FAQ - Frequently asked questions about broken access control
1. How is broken access control different from an authentication vulnerability?
Authentication verifies a user's identity, confirming who you are. Broken access control occurs after authentication and governs what you are allowed to do. A system can have strong authentication such as two-factor authentication and password hashing, yet still have broken access control if, once logged in, users can access resources outside their permitted scope.
2. Where does OWASP rank broken access control?
According to the OWASP Top 10 2021 edition, broken access control is ranked number 1 (A01:2021), up from position number 5 in the 2017 edition. This rise reflects the high frequency with which it appears in real-world applications and the severity of damage when exploited.

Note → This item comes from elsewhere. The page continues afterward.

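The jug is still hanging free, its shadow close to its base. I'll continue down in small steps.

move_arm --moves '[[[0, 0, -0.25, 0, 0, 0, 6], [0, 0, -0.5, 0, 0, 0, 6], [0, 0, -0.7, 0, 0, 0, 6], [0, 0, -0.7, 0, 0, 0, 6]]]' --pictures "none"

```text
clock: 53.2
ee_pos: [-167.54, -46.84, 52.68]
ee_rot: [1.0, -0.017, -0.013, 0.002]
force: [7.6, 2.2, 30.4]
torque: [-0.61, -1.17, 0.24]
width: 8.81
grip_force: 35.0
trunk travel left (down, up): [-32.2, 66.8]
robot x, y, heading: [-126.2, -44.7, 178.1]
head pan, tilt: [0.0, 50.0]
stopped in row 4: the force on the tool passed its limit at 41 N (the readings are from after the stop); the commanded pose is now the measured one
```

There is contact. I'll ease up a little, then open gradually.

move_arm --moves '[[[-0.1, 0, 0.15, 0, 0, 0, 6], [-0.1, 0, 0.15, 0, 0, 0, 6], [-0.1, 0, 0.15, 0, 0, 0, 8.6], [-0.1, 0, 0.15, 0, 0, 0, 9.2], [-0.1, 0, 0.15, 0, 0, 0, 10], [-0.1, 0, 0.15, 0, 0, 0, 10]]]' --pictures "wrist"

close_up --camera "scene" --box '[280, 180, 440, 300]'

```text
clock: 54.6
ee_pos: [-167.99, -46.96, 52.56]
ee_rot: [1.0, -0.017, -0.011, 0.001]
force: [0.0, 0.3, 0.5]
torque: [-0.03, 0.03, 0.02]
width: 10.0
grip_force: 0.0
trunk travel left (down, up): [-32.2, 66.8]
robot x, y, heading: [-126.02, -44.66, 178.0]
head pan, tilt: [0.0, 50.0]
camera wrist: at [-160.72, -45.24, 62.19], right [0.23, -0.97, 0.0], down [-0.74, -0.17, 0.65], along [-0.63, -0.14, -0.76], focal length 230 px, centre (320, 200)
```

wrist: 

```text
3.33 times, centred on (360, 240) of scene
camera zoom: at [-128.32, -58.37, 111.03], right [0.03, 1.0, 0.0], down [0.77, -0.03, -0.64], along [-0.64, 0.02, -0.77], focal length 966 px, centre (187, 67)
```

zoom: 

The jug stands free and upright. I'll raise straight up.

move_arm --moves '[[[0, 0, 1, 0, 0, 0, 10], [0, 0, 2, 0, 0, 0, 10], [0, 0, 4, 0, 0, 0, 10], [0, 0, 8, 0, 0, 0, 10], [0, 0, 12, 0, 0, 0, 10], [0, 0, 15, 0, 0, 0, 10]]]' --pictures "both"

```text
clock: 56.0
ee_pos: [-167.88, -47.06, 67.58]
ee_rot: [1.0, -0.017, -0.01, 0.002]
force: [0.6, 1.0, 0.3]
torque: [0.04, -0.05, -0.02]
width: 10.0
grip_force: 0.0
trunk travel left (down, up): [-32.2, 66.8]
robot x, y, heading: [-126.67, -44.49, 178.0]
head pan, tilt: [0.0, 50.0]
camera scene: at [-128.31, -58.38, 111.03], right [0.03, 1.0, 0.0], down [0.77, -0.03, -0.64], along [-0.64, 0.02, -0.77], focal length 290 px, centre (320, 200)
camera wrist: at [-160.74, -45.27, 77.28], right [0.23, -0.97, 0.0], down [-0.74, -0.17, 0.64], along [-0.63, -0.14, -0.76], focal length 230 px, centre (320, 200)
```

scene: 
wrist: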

3. Can small applications or startups be affected by broken access control?
Yes. Broken access control does not discriminate by application size. Smaller applications are often at higher risk because they typically lack dedicated security review processes and development teams with limited security expertise. Many popular web frameworks do not handle authorization automatically, placing the burden on developers to implement it correctly.
4. Can a WAF fully prevent broken access control?
A WAF is an important supplementary defense layer but cannot fully replace fixing the vulnerability at the code level. A WAF, especially a next-generation AI WAF, can detect and block known attack patterns, but broken access control vulnerabilities rooted in complex business logic sometimes require direct patching in code. The best strategy is to combine both: secure coding and a WAF such as VNIS.
5. How often should broken access control testing be performed?
Broken access control testing should be integrated into the regular development process through code reviews and SAST within the CI/CD pipeline. In addition, in-depth website security assessments should be conducted at least once a year and are mandatory after every major architectural change, new feature addition, or modification to the permission structure.